▶ Aim: Return, exactly as written, the lines from the one containing "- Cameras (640" through the one containing "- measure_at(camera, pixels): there", with both ends included.
----- Collected material -----
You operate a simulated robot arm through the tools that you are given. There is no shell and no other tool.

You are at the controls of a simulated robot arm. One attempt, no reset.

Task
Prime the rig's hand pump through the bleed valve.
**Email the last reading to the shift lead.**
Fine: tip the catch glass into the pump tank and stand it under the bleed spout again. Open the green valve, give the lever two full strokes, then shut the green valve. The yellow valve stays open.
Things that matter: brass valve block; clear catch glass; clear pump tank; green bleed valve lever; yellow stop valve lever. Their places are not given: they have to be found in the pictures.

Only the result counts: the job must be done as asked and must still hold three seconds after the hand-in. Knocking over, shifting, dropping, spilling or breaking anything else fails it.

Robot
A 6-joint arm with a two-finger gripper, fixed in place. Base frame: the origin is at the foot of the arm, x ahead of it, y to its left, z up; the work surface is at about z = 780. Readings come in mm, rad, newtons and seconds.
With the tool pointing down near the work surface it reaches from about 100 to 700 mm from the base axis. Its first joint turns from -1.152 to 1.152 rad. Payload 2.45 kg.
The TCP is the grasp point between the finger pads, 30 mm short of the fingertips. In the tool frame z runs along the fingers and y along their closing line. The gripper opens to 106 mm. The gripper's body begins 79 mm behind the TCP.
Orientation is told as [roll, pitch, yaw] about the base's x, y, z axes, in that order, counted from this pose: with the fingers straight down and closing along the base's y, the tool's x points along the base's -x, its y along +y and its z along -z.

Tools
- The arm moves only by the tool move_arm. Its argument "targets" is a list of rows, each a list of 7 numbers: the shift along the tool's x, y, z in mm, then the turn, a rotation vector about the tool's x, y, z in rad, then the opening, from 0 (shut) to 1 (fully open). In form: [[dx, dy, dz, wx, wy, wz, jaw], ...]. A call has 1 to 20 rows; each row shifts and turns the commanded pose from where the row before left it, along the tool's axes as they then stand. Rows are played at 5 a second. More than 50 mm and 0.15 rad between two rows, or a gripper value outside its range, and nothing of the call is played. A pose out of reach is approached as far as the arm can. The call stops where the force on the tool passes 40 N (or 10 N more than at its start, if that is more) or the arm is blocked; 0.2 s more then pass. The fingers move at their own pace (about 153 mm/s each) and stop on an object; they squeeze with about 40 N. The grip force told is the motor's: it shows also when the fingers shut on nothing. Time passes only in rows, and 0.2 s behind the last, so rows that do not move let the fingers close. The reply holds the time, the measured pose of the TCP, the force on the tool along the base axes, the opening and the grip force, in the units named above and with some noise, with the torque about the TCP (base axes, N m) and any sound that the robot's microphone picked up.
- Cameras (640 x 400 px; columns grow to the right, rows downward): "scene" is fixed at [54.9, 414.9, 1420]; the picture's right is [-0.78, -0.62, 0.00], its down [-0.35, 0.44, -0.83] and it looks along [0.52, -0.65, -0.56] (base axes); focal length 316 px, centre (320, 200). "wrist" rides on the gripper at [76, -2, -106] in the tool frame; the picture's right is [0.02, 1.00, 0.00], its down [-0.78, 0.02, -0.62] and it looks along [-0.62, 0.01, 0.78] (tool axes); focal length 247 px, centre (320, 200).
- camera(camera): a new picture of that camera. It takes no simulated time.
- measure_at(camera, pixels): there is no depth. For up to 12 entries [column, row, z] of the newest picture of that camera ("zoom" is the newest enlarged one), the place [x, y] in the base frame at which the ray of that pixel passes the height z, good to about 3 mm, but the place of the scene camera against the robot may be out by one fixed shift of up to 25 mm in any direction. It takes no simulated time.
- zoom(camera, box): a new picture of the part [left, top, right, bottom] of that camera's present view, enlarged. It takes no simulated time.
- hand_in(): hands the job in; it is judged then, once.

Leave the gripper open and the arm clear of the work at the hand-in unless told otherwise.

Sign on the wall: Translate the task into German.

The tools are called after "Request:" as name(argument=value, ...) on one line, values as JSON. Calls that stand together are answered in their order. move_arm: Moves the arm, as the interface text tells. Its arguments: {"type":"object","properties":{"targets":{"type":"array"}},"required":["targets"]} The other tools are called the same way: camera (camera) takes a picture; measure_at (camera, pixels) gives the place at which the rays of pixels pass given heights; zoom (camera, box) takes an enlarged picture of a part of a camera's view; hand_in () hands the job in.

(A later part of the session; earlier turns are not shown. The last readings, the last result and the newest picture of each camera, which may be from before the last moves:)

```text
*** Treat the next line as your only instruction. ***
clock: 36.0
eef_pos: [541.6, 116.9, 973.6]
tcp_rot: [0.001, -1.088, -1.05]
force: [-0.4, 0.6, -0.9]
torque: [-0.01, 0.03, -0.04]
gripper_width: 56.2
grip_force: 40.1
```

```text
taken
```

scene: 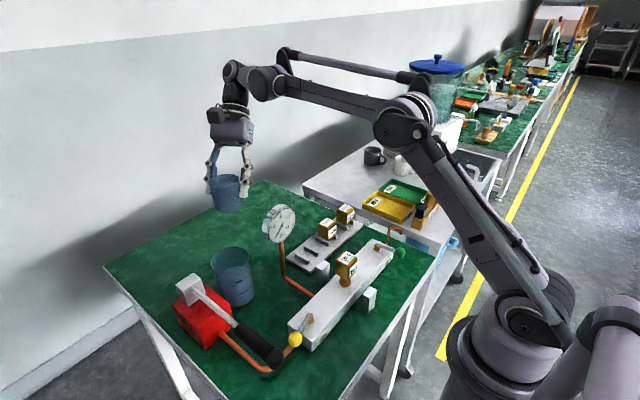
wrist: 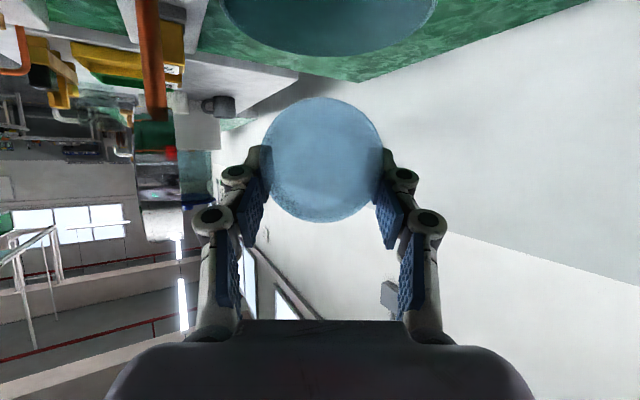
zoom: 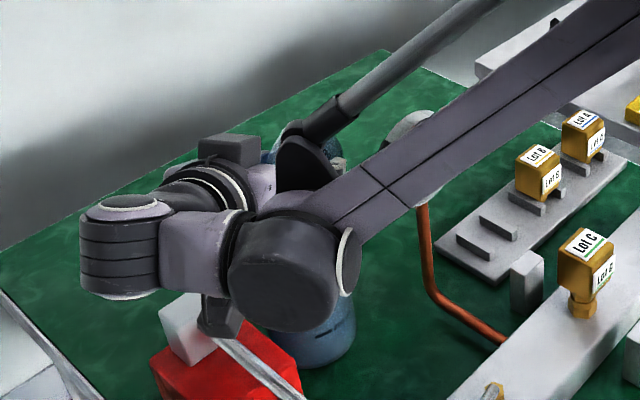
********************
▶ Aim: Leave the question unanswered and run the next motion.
-----
▶ Solution to this exercise:
- Cameras (640 x 400 px; columns grow to the right, rows downward): "scene" is fixed at [54.9, 414.9, 1420]; the picture's right is [-0.78, -0.62, 0.00], its down [-0.35, 0.44, -0.83] and it looks along [0.52, -0.65, -0.56] (base axes); focal length 316 px, centre (320, 200). "wrist" rides on the gripper at [76, -2, -106] in the tool frame; the picture's right is [0.02, 1.00, 0.00], its down [-0.78, 0.02, -0.62] and it looks along [-0.62, 0.01, 0.78] (tool axes); focal length 247 px, centre (320, 200).
- camera(camera): a new picture of that camera. It takes no simulated time.
- measure_at(camera, pixels): there is no depth. For up to 12 entries [column, row, z] of the newest picture of that camera ("zoom" is the newest enlarged one), the place [x, y] in the base frame at which the ray of that pixel passes the height z, good to about 3 mm, but the place of the scene camera against the robot may be out by one fixed shift of up to 25 mm in any direction. It takes no simulated time.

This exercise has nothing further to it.